Monáe also discusses the police in her lyrics, saying in the outro "Crazy, Classic, Life": "The same mistake, I'm in jail, you're on top of shit / You living life while I'm walking around mopping shit / Tech kid, backpack, no, you a college kid / I just wanted to break the rules like you / I just want someone to love me too."
ONE THEME that runs through Janelle Monáe's work and is also present in Dirty Computer is the contrast between an authentic human experience and the oppressive expectation to perform like a robot: a lack of authenticity, rigidity and emotionlessness that society expects of us.
The rise of automation has brought the expectation of reducing human error, and of increasing profits by cutting jobs that were once performed by humans. Janelle Monáe is expressing an urge to live authentically, emotionally, sensually and humanly while our political and economic system is antithetical to this.
Dirty Computer is a celebration of womanhood, with lyrics like "I live my life on birth control" and "How the men telling me to cover up my areolas, while they blocking equal pay, sipping on they coca colas" in the song "Screwed." "Remember when they used to say I looked too mannish? / Black girl magic, y'all can't stand it," she sings in "Django Jane."

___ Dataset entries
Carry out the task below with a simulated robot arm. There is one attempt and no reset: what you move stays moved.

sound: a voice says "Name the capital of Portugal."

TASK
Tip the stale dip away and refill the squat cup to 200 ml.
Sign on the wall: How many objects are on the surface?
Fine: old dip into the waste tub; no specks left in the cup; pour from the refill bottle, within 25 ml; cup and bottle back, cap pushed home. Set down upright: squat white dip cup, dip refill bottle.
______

In the video for the song "Pynk," Monáe and her backup dancers wear pants that clearly are meant to resemble giant vaginas, celebrating part of some women's bodies that are often degraded and made to feel ugly and dirty.
She also made sure to include and celebrate trans-women. In an interview with People magazine, Monáe said:
There are some women in the video who do not have on the pants, because I don't believe that all women need to possess a vagina to be a woman. I have one, I'm proud of it, but there's a lot of policing and controlling that people are trying to have over our vaginas, and when you think about female genital mutilation, when you think about all these women's issues, I wanted to make sure we were discussing these issues, but we were also celebrating each other.
The album ends with the song "Americans," where Monáe counterposes most of the song--hyper-patriotic to the point of satire--with a spoken part at the end:
Until women can get equal pay for equal work
This is not my America
Until same-gender loving people can be who they are
This is not my America
Until Black people can come home from a police stop without being shot in the head
This is not my America, huh!
Until poor whites can get a shot at being successful
This is not my America...
Until Latinos and Latinas don't have to run from walls
This is not my America
But I tell you today that the devil is a liar
Because it's gon' be my America before it's all over
Dirty Computer is a beautiful celebration of queer, Black womanhood, and its mainstream success is worth celebrating. Janelle Monáe's purpose as an artist is to celebrate marginalized groups who are constantly under attack by people in positions of power.
This is a theme we are seeing pursued by a growing number of artists: how to fight back against the forces that oppress us. Monáe addresses those forces in the form of racism, sexism, homophobia and transphobia.
It's refreshing and inspiring to see those tools of oppression be called out in the mainstream, and that message from such a popular platform will only further the opening for people who have something to say about the source of inequality and oppression.